**SUPPLIED PASSAGE**
I was particularly struck by what my hon. Friend the Member for Coatbridge, Chryston and Bellshill (Philip Boswell) said: even before a contention is raised, there is a reluctance to complain. Banks feel the inequality of arms before we even get to the courts or a dispute resolution system. I think that is a consequence of the public perception of the inequality of arms, and it has produced a fear factor. Clearly, an ADR system would go a long way to reducing that fear factor among SMEs.

That point was corroborated by the vice-chair of the all-party group on fair business banking, my hon. Friend the Member for Berwickshire, Roxburgh and Selkirk (Calum Kerr). He also made a good point about the Financial Ombudsman Service and inconsistencies in the adjudication of retail banking issues. During my time at a bank, I had many dealings with the FOS, and I assure Members that it was possible to put to it two cases with exactly the same facts and circumstances and get two completely different results.

The right hon. Member for North Norfolk (Norman Lamb) made an excellent and powerful speech, from which I took two points. The first was the effect on mental health and wellbeing, which is often forgotten about; we are not just talking about economic consequences. The second was whistleblowing, which was picked up by my hon. Friend the Member for Kirkcaldy and Cowdenbeath (Roger Mullin). The right hon. Member for North Norfolk will be pleased to hear that we intend to table two amendments to the Criminal Finance Bill. One will seek protection for whistleblowers, and the other will ask for a banking culture review. I would be grateful if he would consider them with his colleagues and perhaps support them in due course.

**REQUIRED TASK**
Type the supplied passage over again with no edits.

**DATA SEGMENT**
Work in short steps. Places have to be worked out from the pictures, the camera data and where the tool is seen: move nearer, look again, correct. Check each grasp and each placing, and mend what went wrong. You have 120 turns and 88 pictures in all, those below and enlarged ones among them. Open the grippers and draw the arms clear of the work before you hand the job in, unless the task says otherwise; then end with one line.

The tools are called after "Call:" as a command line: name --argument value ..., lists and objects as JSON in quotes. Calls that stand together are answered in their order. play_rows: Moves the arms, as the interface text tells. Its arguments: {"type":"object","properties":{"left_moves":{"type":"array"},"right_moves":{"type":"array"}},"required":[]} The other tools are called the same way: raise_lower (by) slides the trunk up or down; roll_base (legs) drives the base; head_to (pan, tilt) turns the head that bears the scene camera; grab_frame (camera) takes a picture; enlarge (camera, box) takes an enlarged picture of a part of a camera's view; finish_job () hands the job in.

**TASK SOLUTION**
I was particularly struck by what my hon. Friend the Member for Coatbridge, Chryston and Bellshill (Philip Boswell) said: even before a contention is raised, there is a reluctance to complain. Banks feel the inequality of arms before we even get to the courts or a dispute resolution system. I think that is a consequence of the public perception of the inequality of arms, and it has produced a fear factor. Clearly, an ADR system would go a long way to reducing that fear factor among SMEs.

That point was corroborated by the vice-chair of the all-party group on fair business banking, my hon. Friend the Member for Berwickshire, Roxburgh and Selkirk (Calum Kerr). He also made a good point about the Financial Ombudsman Service and inconsistencies in the adjudication of retail banking issues. During my time at a bank, I had many dealings with the FOS, and I assure Members that it was possible to put to it two cases with exactly the same facts and circumstances and get two completely different results.

The right hon. Member for North Norfolk (Norman Lamb) made an excellent and powerful speech, from which I took two points. The first was the effect on mental health and wellbeing, which is often forgotten about; we are not just talking about economic consequences. The second was whistleblowing, which was picked up by my hon. Friend the Member for Kirkcaldy and Cowdenbeath (Roger Mullin). The right hon. Member for North Norfolk will be pleased to hear that we intend to table two amendments to the Criminal Finance Bill. One will seek protection for whistleblowers, and the other will ask for a banking culture review. I would be grateful if he would consider them with his colleagues and perhaps support them in due course.